**Stated problem:** Report, as a bare number, how many lines contain the string "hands".

**Dataset content:**
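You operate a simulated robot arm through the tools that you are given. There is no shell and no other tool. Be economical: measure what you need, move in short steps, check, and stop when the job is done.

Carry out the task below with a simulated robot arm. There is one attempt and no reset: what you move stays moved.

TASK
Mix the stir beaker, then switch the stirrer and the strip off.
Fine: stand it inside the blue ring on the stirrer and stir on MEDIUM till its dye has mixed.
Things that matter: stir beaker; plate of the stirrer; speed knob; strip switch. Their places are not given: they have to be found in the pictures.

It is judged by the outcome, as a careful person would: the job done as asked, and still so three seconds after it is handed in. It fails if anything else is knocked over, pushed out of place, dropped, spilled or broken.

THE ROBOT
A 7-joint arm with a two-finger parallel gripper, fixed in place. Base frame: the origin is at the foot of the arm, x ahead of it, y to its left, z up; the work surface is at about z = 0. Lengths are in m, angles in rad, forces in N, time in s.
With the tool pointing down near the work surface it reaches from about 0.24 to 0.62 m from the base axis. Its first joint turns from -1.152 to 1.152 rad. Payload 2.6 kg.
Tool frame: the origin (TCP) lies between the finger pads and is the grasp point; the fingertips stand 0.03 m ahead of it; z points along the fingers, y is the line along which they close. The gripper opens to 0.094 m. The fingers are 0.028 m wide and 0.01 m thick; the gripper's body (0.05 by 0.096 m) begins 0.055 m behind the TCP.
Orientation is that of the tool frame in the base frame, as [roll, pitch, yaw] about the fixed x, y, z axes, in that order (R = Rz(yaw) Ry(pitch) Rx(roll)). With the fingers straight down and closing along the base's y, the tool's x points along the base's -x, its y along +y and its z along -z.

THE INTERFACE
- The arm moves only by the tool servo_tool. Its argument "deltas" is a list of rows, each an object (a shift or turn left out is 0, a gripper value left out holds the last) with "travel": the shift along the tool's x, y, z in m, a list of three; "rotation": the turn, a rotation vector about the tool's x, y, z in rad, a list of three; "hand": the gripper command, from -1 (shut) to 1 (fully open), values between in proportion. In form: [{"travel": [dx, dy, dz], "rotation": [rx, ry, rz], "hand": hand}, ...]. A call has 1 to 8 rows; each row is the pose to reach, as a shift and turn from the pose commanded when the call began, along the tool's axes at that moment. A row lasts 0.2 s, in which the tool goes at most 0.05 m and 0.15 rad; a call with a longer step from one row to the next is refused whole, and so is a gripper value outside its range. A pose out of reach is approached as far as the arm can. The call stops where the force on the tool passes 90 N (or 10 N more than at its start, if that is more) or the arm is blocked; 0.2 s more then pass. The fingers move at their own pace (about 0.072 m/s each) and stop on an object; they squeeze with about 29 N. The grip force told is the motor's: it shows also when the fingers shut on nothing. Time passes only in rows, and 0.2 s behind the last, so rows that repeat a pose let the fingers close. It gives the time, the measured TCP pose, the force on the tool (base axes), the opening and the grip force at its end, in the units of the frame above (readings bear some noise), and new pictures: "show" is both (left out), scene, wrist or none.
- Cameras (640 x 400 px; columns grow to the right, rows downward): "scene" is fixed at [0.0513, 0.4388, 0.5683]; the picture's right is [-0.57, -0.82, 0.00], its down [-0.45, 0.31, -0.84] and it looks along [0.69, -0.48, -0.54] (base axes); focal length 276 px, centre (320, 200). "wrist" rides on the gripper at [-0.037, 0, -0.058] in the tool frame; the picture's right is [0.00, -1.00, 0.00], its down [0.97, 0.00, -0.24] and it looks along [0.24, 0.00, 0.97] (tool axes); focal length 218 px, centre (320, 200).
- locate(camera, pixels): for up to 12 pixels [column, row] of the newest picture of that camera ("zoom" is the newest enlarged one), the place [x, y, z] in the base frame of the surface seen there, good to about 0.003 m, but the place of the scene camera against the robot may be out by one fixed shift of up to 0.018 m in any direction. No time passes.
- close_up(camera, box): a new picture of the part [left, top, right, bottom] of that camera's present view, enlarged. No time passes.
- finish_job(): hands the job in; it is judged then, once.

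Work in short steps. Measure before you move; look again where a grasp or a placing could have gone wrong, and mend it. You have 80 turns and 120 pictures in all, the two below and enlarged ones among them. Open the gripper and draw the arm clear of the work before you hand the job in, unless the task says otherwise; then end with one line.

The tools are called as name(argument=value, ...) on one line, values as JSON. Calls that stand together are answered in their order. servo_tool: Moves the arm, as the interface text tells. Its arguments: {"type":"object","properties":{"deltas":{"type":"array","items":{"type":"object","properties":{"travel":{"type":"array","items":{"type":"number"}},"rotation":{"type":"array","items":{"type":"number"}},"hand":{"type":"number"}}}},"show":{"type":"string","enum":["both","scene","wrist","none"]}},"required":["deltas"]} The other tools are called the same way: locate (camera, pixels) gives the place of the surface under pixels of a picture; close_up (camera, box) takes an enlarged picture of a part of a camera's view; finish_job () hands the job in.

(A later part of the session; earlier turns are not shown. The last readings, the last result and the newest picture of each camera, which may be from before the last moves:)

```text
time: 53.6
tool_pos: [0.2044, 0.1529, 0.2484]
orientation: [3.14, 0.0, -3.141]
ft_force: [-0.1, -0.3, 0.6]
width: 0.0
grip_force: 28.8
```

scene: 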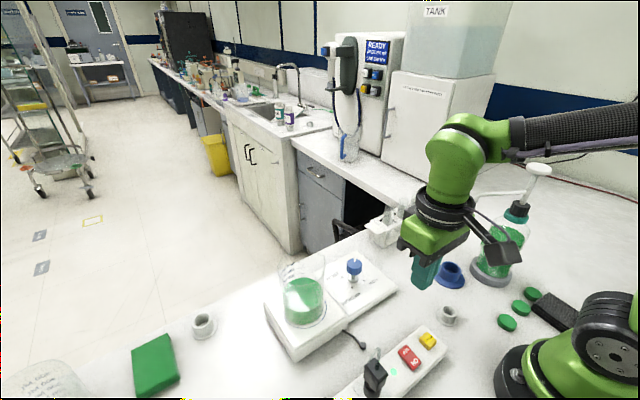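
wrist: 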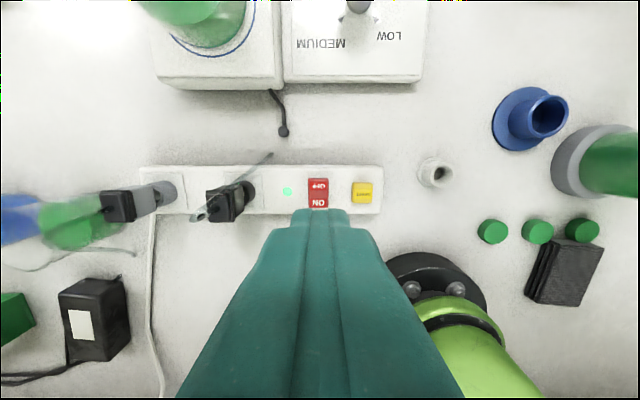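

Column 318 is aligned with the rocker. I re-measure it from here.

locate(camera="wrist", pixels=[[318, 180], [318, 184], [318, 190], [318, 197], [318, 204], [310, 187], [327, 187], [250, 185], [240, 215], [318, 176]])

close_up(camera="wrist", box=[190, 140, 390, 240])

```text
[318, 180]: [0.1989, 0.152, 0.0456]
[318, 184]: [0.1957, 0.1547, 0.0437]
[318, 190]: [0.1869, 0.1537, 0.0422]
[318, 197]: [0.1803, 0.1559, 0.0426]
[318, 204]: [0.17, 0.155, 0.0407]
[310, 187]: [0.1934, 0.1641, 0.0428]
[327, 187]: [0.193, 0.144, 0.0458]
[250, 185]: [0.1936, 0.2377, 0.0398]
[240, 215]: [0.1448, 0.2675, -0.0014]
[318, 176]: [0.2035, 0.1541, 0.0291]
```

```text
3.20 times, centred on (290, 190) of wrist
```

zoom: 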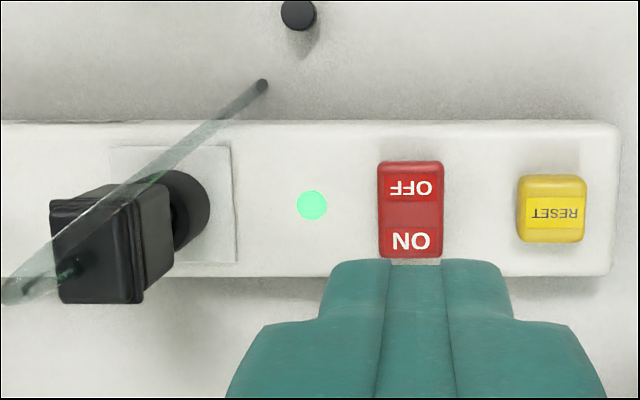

**Answer for the task:** 2